MrTattieHeid wrote: It's interesting, for example, how many people are surprised by the character of Ardbeg's Airigh Nam Beist--the mere inclusion of the word "beast" (which is a word with more than one connotation) in the name leads them to make certain assumptions.
I think this is quite funny - I've even seen tasting notes for ANB that seem to have been driven by expectation rather than experience. Actually, the name means Lair of the Beast - rather implying that the beast is not at home. Still and all, I rather enjoyed it.
In terms of limited editions, I suspect they used to be quite rare. Distilleries might come up with an important milestone and produce a one off celebratory bottling. Since they sold well, some distillers have tried to cash in with a never ending stream of limited editions of varying sizes, a bewildering array of signed certificates and often at really very steep prices. The Franklin Mint approach. This will work as long as people are determined to catch 'em all. If, though, people give up on keeping pace, you'll find that limited editions stop being collectible and get treated just like run of the mill whiskies - or if the limited edition car market is anything to go by, potentially less desirable than the mainstream bottles.
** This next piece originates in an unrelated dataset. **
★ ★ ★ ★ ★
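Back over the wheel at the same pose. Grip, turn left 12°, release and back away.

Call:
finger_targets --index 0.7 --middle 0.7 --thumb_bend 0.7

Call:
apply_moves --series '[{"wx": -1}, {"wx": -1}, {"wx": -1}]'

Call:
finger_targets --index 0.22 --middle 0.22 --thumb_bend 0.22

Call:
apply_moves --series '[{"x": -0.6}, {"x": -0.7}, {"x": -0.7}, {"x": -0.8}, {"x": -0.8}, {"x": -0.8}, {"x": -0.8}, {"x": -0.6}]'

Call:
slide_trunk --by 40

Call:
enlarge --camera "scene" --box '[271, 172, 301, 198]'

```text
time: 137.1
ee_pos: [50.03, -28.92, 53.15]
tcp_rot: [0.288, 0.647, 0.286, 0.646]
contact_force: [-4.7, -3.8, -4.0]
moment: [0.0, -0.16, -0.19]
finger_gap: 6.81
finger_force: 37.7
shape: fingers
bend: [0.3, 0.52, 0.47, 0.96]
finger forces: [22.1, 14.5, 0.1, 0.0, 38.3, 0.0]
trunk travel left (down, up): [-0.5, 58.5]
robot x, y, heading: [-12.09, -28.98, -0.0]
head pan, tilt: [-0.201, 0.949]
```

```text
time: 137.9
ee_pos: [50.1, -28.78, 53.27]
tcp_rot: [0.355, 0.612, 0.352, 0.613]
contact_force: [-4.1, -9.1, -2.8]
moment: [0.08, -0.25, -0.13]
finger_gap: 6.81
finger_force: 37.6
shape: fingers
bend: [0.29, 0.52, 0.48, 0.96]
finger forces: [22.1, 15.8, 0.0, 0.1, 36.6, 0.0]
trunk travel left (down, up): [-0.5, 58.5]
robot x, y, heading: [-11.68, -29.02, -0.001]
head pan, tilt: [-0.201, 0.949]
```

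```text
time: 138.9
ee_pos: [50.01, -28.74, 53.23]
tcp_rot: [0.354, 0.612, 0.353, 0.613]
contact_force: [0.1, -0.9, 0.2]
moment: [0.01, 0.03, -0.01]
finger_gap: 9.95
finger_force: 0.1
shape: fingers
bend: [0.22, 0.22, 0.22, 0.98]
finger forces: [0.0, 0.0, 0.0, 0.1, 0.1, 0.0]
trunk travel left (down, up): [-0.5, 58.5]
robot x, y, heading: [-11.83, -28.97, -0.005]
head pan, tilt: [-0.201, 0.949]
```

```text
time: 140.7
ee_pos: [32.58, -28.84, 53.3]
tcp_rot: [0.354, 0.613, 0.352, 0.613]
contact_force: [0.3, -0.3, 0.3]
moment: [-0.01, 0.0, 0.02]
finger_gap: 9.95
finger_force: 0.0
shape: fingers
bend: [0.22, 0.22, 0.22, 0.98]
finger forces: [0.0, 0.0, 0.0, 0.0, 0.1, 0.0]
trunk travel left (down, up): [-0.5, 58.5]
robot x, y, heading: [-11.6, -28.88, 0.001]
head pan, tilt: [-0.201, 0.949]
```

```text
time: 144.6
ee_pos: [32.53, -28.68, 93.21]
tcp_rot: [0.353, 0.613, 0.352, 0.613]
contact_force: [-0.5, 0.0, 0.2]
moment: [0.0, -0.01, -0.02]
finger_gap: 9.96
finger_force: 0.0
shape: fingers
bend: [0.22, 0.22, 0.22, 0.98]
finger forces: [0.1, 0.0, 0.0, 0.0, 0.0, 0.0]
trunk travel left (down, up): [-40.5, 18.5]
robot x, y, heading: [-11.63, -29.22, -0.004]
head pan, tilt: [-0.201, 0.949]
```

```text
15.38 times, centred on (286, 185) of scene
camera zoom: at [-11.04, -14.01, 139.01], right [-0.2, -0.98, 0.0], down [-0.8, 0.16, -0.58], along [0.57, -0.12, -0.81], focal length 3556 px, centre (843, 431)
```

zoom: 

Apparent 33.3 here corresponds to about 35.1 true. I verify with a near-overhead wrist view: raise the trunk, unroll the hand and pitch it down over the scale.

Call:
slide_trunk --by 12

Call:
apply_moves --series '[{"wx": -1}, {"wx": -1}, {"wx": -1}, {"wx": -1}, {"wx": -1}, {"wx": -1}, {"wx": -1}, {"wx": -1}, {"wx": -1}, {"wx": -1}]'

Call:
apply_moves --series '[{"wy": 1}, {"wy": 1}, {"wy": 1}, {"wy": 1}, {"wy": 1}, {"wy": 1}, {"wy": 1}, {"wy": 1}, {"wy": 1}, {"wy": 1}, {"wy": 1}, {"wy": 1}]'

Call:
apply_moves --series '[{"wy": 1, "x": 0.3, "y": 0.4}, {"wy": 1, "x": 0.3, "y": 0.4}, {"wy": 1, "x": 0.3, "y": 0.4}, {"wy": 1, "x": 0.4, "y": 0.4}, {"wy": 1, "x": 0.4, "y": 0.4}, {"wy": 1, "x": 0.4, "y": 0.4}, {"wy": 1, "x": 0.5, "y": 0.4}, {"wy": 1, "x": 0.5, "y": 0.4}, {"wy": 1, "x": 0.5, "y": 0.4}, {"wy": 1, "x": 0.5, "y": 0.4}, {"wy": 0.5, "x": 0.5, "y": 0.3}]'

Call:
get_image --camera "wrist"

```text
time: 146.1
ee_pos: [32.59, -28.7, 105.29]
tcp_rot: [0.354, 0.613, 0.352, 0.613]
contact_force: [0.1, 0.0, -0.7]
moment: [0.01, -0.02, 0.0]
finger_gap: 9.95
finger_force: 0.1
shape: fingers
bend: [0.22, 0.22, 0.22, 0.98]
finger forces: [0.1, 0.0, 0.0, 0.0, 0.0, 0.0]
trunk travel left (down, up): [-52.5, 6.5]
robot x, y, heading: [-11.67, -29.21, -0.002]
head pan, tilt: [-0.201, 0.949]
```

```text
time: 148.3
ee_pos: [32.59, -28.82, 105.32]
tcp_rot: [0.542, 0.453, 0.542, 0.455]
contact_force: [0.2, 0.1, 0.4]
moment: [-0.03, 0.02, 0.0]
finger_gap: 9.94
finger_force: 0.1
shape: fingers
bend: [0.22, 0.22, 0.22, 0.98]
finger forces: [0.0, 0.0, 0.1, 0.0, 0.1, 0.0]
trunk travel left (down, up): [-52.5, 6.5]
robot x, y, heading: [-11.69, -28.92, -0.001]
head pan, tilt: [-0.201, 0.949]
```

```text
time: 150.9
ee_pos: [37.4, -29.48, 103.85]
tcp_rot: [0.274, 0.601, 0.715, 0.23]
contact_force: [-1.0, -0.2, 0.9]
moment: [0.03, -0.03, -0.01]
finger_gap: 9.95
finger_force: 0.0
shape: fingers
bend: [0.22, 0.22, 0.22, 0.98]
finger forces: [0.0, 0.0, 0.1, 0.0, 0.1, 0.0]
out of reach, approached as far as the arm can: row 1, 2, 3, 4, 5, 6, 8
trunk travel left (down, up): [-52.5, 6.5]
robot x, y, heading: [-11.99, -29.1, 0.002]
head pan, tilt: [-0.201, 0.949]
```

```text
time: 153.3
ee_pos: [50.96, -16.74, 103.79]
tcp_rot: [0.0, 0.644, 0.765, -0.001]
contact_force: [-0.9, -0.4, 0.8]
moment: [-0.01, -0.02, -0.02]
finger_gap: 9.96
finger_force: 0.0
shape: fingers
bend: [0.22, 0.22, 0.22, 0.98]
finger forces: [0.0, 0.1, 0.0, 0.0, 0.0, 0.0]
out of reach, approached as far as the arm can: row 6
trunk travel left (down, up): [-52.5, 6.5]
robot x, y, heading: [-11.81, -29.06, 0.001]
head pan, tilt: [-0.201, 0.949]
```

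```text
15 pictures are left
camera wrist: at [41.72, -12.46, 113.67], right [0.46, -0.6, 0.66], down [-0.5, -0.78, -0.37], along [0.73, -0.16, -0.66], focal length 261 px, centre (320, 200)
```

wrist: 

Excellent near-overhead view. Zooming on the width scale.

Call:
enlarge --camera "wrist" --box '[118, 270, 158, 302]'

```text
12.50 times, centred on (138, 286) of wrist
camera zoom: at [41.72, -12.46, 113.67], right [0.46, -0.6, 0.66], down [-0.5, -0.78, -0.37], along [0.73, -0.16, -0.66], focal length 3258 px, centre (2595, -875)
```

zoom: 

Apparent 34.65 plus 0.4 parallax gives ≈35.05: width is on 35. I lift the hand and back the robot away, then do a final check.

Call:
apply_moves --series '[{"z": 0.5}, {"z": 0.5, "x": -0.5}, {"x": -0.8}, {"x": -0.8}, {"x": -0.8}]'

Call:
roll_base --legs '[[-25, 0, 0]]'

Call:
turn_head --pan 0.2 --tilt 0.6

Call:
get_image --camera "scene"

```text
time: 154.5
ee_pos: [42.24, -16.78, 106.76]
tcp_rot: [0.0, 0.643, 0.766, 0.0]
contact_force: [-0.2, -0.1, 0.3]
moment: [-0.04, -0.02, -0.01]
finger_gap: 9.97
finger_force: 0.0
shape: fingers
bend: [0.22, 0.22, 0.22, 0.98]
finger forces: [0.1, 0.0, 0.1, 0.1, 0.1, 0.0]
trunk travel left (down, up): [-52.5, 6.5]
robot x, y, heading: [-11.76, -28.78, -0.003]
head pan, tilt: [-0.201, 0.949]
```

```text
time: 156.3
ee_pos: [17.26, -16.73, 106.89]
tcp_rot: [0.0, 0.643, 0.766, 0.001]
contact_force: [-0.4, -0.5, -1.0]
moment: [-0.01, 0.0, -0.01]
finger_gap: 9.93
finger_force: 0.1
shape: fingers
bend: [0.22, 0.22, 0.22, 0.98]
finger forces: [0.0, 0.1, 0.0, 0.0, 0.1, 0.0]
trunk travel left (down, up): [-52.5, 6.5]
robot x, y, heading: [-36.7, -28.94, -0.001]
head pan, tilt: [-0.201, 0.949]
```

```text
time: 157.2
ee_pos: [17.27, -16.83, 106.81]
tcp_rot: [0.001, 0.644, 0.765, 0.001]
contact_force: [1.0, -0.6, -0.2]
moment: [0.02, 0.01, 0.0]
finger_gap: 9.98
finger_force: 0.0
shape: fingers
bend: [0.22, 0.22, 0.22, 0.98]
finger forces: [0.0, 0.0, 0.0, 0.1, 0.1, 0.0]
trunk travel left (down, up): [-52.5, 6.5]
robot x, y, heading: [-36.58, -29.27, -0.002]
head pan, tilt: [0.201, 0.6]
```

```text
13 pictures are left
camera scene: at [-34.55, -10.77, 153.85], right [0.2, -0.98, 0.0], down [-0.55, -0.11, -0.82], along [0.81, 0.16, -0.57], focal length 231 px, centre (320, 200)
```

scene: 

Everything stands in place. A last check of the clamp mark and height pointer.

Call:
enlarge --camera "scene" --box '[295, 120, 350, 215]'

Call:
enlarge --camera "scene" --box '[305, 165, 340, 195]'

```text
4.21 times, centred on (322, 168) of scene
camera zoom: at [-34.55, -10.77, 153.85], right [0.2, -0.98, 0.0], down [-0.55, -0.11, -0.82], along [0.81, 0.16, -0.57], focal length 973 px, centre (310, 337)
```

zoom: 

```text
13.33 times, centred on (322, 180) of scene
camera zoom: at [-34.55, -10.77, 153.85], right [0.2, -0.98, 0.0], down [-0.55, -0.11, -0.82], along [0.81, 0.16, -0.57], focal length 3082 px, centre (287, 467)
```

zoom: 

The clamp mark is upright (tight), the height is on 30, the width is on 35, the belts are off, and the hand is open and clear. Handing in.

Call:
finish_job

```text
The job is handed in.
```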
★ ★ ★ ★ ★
For me, what is important is that each distillery tries to aim for a distinctive character of its own. I think it's just as valid, whether it is the smoky bacon of Ardbeg; the fruitiness of Glenlivet; the heather honey of Highland Park or the sweetness of Isle of Arran. I think a customer should have some idea of what to expect from the pedigree of a distillery. There should be sparing use of one offs that don't fit the mould; and obviously you would expect to see some differences within a standard range of ages. I think it is a mistake for distilleries to do a Loch Lomond and try to produce every style under one roof as they end up detracting from one another. I think it is a mistake to produce a never ending succession of flavours, finishes and other gimicks as the customer has no expectation of flavour, quality or value. And if, by chance, they hit on a good one, they'll never be able to get it again.
If I were the SWA, I'd be looking at the present boom in single malt whisky sales and asking how the industry could use it as a platform on which to build rather than trying to cash in today at the expense of the future. I wonder whether, given the chance again, the Campbeltown distillers would be of the same mind.